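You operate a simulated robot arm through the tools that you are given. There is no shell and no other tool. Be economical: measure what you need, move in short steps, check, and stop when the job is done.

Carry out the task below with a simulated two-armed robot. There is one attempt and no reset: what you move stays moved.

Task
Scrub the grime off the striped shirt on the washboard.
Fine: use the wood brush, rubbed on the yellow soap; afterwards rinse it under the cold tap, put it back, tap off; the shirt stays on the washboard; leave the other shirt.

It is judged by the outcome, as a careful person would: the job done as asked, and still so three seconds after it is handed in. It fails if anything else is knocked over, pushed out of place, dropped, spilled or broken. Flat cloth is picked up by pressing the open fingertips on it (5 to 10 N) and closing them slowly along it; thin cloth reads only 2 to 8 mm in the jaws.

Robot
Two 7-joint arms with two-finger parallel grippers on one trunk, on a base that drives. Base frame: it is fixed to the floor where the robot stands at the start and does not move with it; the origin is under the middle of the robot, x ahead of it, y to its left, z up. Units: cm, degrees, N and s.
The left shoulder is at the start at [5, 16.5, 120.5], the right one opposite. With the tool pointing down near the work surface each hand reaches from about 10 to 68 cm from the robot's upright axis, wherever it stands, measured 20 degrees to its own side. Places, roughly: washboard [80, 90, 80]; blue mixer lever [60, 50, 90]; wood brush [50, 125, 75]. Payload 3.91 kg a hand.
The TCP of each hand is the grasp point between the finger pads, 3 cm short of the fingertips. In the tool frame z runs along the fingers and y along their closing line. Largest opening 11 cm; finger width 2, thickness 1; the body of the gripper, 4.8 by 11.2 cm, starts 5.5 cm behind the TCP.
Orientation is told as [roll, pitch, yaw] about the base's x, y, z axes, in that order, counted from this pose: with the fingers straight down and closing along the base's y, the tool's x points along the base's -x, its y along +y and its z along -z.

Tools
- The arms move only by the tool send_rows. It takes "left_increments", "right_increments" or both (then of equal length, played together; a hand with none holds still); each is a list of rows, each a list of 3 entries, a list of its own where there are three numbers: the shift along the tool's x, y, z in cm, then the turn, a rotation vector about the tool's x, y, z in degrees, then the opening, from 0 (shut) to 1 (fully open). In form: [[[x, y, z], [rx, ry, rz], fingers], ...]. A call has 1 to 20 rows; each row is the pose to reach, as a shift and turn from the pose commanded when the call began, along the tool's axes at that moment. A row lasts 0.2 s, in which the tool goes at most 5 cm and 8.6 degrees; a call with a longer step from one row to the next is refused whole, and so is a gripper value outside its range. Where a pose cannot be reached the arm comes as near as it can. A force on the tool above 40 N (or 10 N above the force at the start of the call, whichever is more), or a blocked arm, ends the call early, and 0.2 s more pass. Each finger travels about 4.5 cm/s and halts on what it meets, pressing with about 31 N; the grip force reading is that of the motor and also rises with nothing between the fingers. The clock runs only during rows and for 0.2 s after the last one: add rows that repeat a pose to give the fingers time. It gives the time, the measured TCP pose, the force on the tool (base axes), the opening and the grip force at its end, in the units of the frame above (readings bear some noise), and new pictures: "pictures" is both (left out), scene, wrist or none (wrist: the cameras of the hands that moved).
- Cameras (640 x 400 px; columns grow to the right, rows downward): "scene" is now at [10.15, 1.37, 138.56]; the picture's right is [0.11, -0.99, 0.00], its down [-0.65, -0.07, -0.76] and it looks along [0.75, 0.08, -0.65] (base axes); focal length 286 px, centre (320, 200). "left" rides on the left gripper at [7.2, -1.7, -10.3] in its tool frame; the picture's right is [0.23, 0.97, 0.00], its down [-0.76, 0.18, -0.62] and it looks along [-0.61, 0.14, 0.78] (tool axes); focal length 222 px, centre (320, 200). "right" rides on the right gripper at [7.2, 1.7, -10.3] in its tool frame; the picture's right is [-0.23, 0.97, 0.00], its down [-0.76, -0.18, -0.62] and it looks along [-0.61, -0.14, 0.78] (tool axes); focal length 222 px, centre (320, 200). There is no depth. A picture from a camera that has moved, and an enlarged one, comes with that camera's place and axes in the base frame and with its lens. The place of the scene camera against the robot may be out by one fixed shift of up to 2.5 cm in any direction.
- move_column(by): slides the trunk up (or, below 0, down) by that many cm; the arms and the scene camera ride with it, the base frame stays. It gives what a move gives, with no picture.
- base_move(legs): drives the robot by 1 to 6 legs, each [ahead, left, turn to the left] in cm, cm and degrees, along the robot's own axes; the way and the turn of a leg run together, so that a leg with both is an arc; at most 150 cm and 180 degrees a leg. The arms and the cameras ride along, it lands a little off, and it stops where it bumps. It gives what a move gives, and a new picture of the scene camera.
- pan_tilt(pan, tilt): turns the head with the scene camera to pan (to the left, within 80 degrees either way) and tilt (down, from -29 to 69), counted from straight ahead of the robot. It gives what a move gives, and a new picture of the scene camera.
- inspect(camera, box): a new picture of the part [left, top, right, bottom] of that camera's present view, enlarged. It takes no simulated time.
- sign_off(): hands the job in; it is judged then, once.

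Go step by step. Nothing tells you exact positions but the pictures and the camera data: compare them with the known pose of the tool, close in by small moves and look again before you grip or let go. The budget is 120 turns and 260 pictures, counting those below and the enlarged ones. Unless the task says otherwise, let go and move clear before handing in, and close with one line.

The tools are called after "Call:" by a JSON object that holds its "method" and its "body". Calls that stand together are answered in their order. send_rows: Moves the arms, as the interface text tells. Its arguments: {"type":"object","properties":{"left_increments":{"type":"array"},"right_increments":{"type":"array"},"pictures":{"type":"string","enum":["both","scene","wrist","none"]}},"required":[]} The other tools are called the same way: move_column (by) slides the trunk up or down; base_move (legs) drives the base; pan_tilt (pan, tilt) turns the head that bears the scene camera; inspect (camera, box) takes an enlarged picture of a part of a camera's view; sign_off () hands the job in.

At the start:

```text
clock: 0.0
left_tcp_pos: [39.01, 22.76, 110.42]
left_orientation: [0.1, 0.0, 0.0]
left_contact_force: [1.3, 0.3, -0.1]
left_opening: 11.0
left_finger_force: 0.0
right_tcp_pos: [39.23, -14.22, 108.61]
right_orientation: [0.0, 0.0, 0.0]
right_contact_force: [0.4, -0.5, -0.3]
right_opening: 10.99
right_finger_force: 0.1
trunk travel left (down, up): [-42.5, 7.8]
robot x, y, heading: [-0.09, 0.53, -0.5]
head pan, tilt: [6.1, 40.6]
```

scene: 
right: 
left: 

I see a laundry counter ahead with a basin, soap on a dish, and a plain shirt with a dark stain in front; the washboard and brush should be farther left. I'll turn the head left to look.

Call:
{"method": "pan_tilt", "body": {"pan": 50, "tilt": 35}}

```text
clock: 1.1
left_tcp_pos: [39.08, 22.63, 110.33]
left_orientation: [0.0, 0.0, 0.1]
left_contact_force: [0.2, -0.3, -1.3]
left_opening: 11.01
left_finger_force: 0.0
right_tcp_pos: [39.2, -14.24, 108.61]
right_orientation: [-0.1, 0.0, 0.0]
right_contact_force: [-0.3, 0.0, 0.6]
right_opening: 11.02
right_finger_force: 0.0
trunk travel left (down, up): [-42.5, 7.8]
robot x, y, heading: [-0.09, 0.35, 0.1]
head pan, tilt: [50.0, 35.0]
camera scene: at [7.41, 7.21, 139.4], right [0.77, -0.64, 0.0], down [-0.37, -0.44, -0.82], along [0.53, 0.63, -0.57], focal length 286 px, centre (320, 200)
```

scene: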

########

■ Problem statement
Write out the whole listing again, exactly as it stands. Write them as strings in a JSON array, leaving out blank lines.

■ Result
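[
  "You operate a simulated robot arm through the tools that you are given. There is no shell and no other tool. Be economical: measure what you need, move in short steps, check, and stop when the job is done.",
  "Carry out the task below with a simulated two-armed robot. There is one attempt and no reset: what you move stays moved.",
  "Task",
  "Scrub the grime off the striped shirt on the washboard.",
  "Fine: use the wood brush, rubbed on the yellow soap; afterwards rinse it under the cold tap, put it back, tap off; the shirt stays on the washboard; leave the other shirt.",
  "It is judged by the outcome, as a careful person would: the job done as asked, and still so three seconds after it is handed in. It fails if anything else is knocked over, pushed out of place, dropped, spilled or broken. Flat cloth is picked up by pressing the open fingertips on it (5 to 10 N) and closing them slowly along it; thin cloth reads only 2 to 8 mm in the jaws.",
  "Robot",
  "Two 7-joint arms with two-finger parallel grippers on one trunk, on a base that drives. Base frame: it is fixed to the floor where the robot stands at the start and does not move with it; the origin is under the middle of the robot, x ahead of it, y to its left, z up. Units: cm, degrees, N and s.",
  "The left shoulder is at the start at [5, 16.5, 120.5], the right one opposite. With the tool pointing down near the work surface each hand reaches from about 10 to 68 cm from the robot's upright axis, wherever it stands, measured 20 degrees to its own side. Places, roughly: washboard [80, 90, 80]; blue mixer lever [60, 50, 90]; wood brush [50, 125, 75]. Payload 3.91 kg a hand.",
  "The TCP of each hand is the grasp point between the finger pads, 3 cm short of the fingertips. In the tool frame z runs along the fingers and y along their closing line. Largest opening 11 cm; finger width 2, thickness 1; the body of the gripper, 4.8 by 11.2 cm, starts 5.5 cm behind the TCP.",
  "Orientation is told as [roll, pitch, yaw] about the base's x, y, z axes, in that order, counted from this pose: with the fingers straight down and closing along the base's y, the tool's x points along the base's -x, its y along +y and its z along -z.",
  "Tools",
  "- The arms move only by the tool send_rows. It takes \"left_increments\", \"right_increments\" or both (then of equal length, played together; a hand with none holds still); each is a list of rows, each a list of 3 entries, a list of its own where there are three numbers: the shift along the tool's x, y, z in cm, then the turn, a rotation vector about the tool's x, y, z in degrees, then the opening, from 0 (shut) to 1 (fully open). In form: [[[x, y, z], [rx, ry, rz], fingers], ...]. A call has 1 to 20 rows; each row is the pose to reach, as a shift and turn from the pose commanded when the call began, along the tool's axes at that moment. A row lasts 0.2 s, in which the tool goes at most 5 cm and 8.6 degrees; a call with a longer step from one row to the next is refused whole, and so is a gripper value outside its range. Where a pose cannot be reached the arm comes as near as it can. A force on the tool above 40 N (or 10 N above the force at the start of the call, whichever is more), or a blocked arm, ends the call early, and 0.2 s more pass. Each finger travels about 4.5 cm/s and halts on what it meets, pressing with about 31 N; the grip force reading is that of the motor and also rises with nothing between the fingers. The clock runs only during rows and for 0.2 s after the last one: add rows that repeat a pose to give the fingers time. It gives the time, the measured TCP pose, the force on the tool (base axes), the opening and the grip force at its end, in the units of the frame above (readings bear some noise), and new pictures: \"pictures\" is both (left out), scene, wrist or none (wrist: the cameras of the hands that moved).",
  "- Cameras (640 x 400 px; columns grow to the right, rows downward): \"scene\" is now at [10.15, 1.37, 138.56]; the picture's right is [0.11, -0.99, 0.00], its down [-0.65, -0.07, -0.76] and it looks along [0.75, 0.08, -0.65] (base axes); focal length 286 px, centre (320, 200). \"left\" rides on the left gripper at [7.2, -1.7, -10.3] in its tool frame; the picture's right is [0.23, 0.97, 0.00], its down [-0.76, 0.18, -0.62] and it looks along [-0.61, 0.14, 0.78] (tool axes); focal length 222 px, centre (320, 200). \"right\" rides on the right gripper at [7.2, 1.7, -10.3] in its tool frame; the picture's right is [-0.23, 0.97, 0.00], its down [-0.76, -0.18, -0.62] and it looks along [-0.61, -0.14, 0.78] (tool axes); focal length 222 px, centre (320, 200). There is no depth. A picture from a camera that has moved, and an enlarged one, comes with that camera's place and axes in the base frame and with its lens. The place of the scene camera against the robot may be out by one fixed shift of up to 2.5 cm in any direction.",
  "- move_column(by): slides the trunk up (or, below 0, down) by that many cm; the arms and the scene camera ride with it, the base frame stays. It gives what a move gives, with no picture.",
  "- base_move(legs): drives the robot by 1 to 6 legs, each [ahead, left, turn to the left] in cm, cm and degrees, along the robot's own axes; the way and the turn of a leg run together, so that a leg with both is an arc; at most 150 cm and 180 degrees a leg. The arms and the cameras ride along, it lands a little off, and it stops where it bumps. It gives what a move gives, and a new picture of the scene camera.",
  "- pan_tilt(pan, tilt): turns the head with the scene camera to pan (to the left, within 80 degrees either way) and tilt (down, from -29 to 69), counted from straight ahead of the robot. It gives what a move gives, and a new picture of the scene camera.",
  "- inspect(camera, box): a new picture of the part [left, top, right, bottom] of that camera's present view, enlarged. It takes no simulated time.",
  "- sign_off(): hands the job in; it is judged then, once.",
  "Go step by step. Nothing tells you exact positions but the pictures and the camera data: compare them with the known pose of the tool, close in by small moves and look again before you grip or let go. The budget is 120 turns and 260 pictures, counting those below and the enlarged ones. Unless the task says otherwise, let go and move clear before handing in, and close with one line.",
  "The tools are called after \"Call:\" by a JSON object that holds its \"method\" and its \"body\". Calls that stand together are answered in their order. send_rows: Moves the arms, as the interface text tells. Its arguments: {\"type\":\"object\",\"properties\":{\"left_increments\":{\"type\":\"array\"},\"right_increments\":{\"type\":\"array\"},\"pictures\":{\"type\":\"string\",\"enum\":[\"both\",\"scene\",\"wrist\",\"none\"]}},\"required\":[]} The other tools are called the same way: move_column (by) slides the trunk up or down; base_move (legs) drives the base; pan_tilt (pan, tilt) turns the head that bears the scene camera; inspect (camera, box) takes an enlarged picture of a part of a camera's view; sign_off () hands the job in.",
  "At the start:",
  "```text",
  "clock: 0.0",
  "left_tcp_pos: [39.01, 22.76, 110.42]",
  "left_orientation: [0.1, 0.0, 0.0]",
  "left_contact_force: [1.3, 0.3, -0.1]",
  "left_opening: 11.0",
  "left_finger_force: 0.0",
  "right_tcp_pos: [39.23, -14.22, 108.61]",
  "right_orientation: [0.0, 0.0, 0.0]",
  "right_contact_force: [0.4, -0.5, -0.3]",
  "right_opening: 10.99",
  "right_finger_force: 0.1",
  "trunk travel left (down, up): [-42.5, 7.8]",
  "robot x, y, heading: [-0.09, 0.53, -0.5]",
  "head pan, tilt: [6.1, 40.6]",
  "```",
  "scene: ",
  "right: ",
  "left: ",
  "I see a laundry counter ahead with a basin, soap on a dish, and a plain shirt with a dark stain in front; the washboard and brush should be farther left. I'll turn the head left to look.",
  "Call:",
  "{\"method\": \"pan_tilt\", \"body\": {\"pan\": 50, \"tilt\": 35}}",
  "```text",
  "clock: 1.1",
  "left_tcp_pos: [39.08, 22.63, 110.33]",
  "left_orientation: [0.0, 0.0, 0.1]",
  "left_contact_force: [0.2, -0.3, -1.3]",
  "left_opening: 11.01",
  "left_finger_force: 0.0",
  "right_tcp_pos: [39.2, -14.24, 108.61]",
  "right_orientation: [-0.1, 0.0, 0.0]",
  "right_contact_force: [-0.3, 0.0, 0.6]",
  "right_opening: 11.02",
  "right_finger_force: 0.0",
  "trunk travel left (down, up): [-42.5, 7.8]",
  "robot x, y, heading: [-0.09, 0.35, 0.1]",
  "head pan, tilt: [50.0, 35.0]",
  "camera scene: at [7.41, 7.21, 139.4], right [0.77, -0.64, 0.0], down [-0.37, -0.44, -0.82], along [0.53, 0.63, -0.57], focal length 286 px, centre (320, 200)",
  "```",
  "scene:"
]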